→ MATERIAL:
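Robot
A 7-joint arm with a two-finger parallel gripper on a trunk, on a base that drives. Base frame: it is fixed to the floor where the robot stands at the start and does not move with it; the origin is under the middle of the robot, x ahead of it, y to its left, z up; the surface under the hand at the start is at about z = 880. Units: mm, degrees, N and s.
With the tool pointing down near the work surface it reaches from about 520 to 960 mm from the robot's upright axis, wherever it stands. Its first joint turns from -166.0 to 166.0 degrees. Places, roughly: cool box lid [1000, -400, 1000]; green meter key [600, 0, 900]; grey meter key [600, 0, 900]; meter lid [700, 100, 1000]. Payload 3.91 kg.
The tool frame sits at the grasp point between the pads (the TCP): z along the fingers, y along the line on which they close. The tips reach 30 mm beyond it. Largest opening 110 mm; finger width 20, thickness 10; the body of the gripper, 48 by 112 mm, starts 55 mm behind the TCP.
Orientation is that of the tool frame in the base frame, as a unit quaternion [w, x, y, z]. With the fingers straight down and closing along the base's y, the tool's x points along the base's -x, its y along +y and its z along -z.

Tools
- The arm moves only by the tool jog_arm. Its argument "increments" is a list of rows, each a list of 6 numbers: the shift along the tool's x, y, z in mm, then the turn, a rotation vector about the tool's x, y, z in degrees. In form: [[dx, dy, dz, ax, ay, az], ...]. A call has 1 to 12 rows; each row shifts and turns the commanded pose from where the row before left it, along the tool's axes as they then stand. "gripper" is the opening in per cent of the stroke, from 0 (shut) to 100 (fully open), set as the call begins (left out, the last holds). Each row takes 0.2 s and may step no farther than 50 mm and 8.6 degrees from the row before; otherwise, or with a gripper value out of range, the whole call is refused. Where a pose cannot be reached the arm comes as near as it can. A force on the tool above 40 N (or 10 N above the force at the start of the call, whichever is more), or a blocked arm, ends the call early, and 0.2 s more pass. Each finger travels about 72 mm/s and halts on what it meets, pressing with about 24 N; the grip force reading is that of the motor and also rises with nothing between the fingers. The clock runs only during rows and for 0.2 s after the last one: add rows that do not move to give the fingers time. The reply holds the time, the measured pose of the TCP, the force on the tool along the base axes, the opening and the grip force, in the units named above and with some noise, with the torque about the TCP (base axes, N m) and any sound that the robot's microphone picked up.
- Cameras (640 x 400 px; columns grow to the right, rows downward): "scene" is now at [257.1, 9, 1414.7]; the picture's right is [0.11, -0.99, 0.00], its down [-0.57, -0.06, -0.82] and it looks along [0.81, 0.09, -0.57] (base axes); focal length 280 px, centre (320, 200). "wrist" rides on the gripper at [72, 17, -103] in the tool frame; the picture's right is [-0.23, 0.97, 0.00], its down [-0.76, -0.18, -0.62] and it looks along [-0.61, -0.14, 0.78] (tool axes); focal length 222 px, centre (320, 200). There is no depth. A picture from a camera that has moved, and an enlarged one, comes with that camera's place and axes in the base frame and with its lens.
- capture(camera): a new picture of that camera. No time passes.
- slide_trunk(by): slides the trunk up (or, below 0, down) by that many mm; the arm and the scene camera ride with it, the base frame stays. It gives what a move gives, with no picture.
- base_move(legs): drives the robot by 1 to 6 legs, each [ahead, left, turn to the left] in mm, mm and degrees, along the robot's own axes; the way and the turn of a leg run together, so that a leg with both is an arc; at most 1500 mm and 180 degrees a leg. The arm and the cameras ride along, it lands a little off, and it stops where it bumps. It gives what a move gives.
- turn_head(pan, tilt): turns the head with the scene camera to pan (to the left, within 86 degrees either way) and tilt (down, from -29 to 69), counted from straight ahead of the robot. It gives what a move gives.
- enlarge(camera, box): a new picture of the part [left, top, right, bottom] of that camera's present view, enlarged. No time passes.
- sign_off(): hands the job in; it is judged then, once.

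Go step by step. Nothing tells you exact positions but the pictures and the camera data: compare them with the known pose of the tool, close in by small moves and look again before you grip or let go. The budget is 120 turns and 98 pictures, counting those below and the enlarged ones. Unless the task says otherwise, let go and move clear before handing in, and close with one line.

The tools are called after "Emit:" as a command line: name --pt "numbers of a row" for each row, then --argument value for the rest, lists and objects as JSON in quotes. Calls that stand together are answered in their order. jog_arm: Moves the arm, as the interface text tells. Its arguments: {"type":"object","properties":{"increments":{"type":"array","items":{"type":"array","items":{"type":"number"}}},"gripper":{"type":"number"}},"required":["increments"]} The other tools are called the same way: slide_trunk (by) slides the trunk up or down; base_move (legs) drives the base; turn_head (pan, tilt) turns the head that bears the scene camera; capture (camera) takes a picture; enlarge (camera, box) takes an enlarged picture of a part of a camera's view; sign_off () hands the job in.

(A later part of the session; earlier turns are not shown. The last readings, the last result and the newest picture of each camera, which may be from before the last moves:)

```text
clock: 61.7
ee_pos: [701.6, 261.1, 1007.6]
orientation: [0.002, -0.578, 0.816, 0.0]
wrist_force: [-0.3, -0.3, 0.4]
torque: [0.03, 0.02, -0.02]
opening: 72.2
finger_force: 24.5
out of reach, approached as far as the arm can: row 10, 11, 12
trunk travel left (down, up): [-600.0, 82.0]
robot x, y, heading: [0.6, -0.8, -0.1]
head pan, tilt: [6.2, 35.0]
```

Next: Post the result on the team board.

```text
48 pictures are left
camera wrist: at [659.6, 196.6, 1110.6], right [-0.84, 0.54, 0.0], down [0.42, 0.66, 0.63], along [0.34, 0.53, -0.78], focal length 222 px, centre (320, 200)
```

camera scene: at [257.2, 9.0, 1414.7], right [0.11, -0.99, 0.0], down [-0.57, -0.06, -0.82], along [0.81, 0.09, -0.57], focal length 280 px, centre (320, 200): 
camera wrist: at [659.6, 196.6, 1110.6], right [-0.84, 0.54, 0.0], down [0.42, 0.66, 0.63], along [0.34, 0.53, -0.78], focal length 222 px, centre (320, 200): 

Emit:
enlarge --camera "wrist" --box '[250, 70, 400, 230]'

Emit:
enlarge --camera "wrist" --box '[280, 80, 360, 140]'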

→ BRIEF: Pull every line containing the word "close" out of the material and copy it.

→ WORKED SOLUTION:
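The tool frame sits at the grasp point between the pads (the TCP): z along the fingers, y along the line on which they close. The tips reach 30 mm beyond it. Largest opening 110 mm; finger width 20, thickness 10; the body of the gripper, 48 by 112 mm, starts 55 mm behind the TCP.
Go step by step. Nothing tells you exact positions but the pictures and the camera data: compare them with the known pose of the tool, close in by small moves and look again before you grip or let go. The budget is 120 turns and 98 pictures, counting those below and the enlarged ones. Unless the task says otherwise, let go and move clear before handing in, and close with one line.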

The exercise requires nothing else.